11 Secondly, there is the judgment in Commission v BASF and Others, (7) in which it is first pointed out, as the general rule, (8) that the functioning of the Commission is governed by the principle of collegiality. (9) The Court then goes on to state expressly that: `Compliance with that principle, and especially the need for decisions to be deliberated upon by the Commissioners together, must be of concern to the individuals affected by the legal consequences of such decisions, in the sense that they must be sure that those decisions were actually taken by the college of Commissioners and correspond exactly to its intention.' (10) As regards the adoption of decisions for which the Commission is required to state the reasons on which they are based, the Court recognises that: `The operative part of such a decision can be understood, and its full effect ascertained, only in the light of the statement of reasons. Since the operative part of, and the statement of reasons for, a decision constitute an indivisible whole, it is for the college of Commissioners alone to adopt both the operative part and the statement of reasons, in accordance with the principle of collegiate responsibility.' (11) Lastly, the PVC judgment states expressly that the procedure for the authentication of acts adopted by the Commission provided for in the first paragraph of Article 12 of its Rules of Procedure `is intended to guarantee legal certainty by ensuring that the text adopted by the college of Commissioners becomes fixed in the languages which are binding'; (12) consequently, anyone who has a legitimate interest may rely on failure to observe the said procedural requirement in order to prevent an act adopted by the Commission in infringement of the procedural requirements from producing legal effects.

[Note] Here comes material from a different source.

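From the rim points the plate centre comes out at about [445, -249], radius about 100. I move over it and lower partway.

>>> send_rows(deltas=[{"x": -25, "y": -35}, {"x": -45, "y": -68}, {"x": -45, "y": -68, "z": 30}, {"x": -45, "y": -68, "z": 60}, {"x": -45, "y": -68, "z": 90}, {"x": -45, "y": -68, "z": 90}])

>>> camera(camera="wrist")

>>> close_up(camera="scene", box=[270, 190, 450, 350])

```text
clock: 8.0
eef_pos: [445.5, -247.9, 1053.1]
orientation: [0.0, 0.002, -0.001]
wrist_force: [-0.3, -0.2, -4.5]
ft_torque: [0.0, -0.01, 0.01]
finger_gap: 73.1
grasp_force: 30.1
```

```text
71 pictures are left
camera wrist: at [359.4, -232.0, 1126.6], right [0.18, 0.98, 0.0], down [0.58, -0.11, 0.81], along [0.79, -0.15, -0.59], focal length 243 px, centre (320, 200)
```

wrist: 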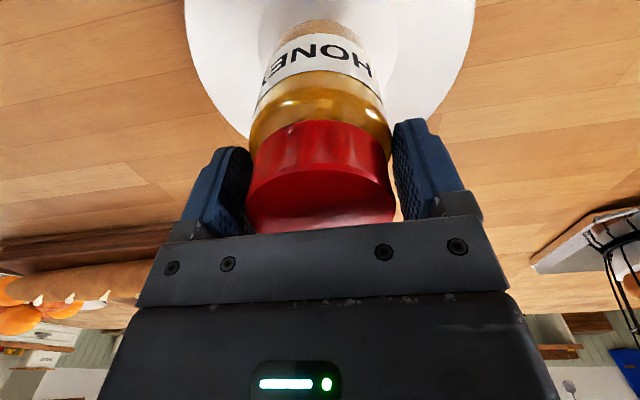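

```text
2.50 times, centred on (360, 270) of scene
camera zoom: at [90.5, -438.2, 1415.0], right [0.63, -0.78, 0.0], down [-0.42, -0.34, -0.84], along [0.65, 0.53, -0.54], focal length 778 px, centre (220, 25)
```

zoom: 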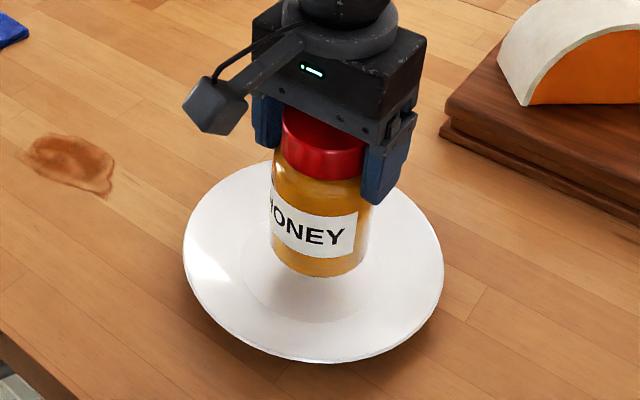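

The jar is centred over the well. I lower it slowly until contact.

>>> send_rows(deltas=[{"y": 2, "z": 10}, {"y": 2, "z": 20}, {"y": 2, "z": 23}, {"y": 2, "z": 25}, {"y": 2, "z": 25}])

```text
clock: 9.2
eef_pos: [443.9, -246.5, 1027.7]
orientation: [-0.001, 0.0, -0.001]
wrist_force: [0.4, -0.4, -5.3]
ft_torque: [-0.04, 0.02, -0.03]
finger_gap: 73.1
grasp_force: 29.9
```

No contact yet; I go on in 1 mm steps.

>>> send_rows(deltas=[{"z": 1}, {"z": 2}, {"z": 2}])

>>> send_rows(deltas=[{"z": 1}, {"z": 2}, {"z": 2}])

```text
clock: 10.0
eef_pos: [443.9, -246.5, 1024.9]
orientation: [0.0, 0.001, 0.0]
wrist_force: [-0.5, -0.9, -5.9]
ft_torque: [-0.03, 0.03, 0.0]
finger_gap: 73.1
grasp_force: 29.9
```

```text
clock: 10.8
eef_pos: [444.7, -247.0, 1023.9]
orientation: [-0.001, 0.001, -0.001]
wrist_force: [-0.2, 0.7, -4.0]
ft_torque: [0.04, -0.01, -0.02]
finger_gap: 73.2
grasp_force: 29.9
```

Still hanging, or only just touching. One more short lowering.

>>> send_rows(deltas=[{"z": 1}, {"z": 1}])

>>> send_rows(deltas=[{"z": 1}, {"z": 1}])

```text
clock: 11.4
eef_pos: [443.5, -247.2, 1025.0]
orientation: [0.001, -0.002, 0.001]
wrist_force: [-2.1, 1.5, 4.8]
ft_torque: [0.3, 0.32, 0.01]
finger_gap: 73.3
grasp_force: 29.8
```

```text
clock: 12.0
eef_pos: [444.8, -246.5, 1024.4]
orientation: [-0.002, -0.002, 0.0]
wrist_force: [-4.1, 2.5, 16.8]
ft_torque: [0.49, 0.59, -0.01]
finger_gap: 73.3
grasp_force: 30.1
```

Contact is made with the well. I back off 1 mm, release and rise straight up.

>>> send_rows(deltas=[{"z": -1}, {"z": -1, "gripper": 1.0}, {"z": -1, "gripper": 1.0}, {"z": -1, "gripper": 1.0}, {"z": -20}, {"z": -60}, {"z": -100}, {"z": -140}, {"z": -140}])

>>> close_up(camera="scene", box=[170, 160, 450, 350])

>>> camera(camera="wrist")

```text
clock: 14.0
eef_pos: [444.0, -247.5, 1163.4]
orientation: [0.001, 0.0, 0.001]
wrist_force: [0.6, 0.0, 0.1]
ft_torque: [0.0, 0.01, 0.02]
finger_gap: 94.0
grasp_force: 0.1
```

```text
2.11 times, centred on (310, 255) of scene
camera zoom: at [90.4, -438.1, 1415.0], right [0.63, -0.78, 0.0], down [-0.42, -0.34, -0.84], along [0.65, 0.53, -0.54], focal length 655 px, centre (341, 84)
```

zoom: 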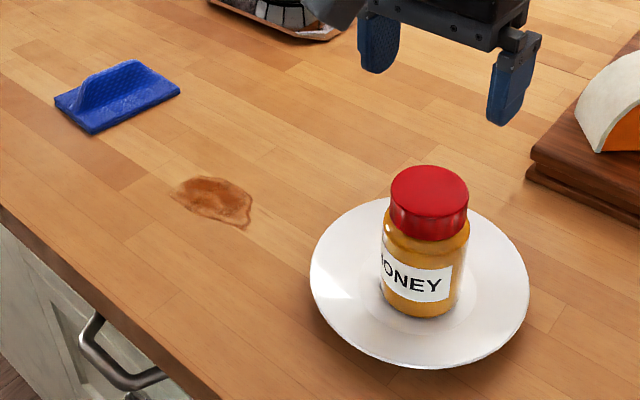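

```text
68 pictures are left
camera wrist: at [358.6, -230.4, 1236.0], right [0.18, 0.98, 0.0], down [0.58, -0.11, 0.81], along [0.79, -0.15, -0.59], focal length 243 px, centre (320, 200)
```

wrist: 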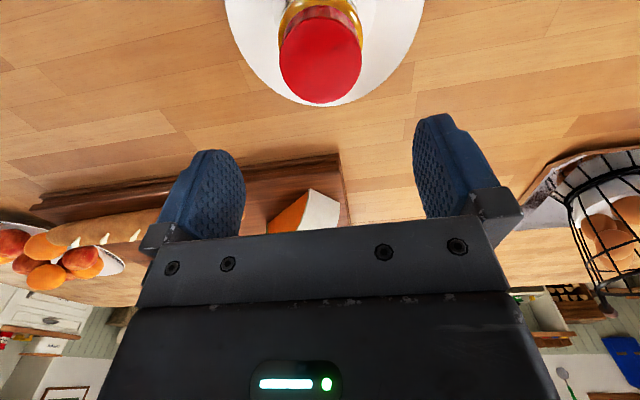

12 It follows from the foregoing that the principle of the collegiate adoption of decisions is the rule governing the general activities of the Commission. In the particular case of the adoption of acts for which the Commission is obliged, either under a specific provision or because of their nature, to state the reasons on which they are based, the principle of collegiality requires the simultaneous adoption by the Commission, as a collegiate body, of both the operative part of and the statement of reasons for the act concerned. The procedure for the authentication of decisions adopted by the Commission, as laid down in its Rules of Procedure, ensures observance of the said principle. As an exception, the Commission may empower its members to act in its name; in the case of acts adopted under such delegations of authority observance of the authentication procedure as laid down by the Rules of Procedure is not, of course, required; such delegations of authority are, however, excluded for decisions of principle, are restricted to acts of management or administration and must be expressly laid down, be clearly defined and be published. (13)

B - The application of collegiality in this case

13 The question also arises whether, in the context of the present action, the Commission formulated the contested reasoned opinion in respect of Germany in compliance with the requirements of the principle of collegiality. I shall begin by considering whether that act was adopted by the college of Commissioners. I shall then consider whether the reasoned opinion could be made the subject of a delegation of authority and whether, if a delegation of authority was granted, it was lawful.

(a) Was the contested reasoned opinion adopted by a decision of the college of Commissioners?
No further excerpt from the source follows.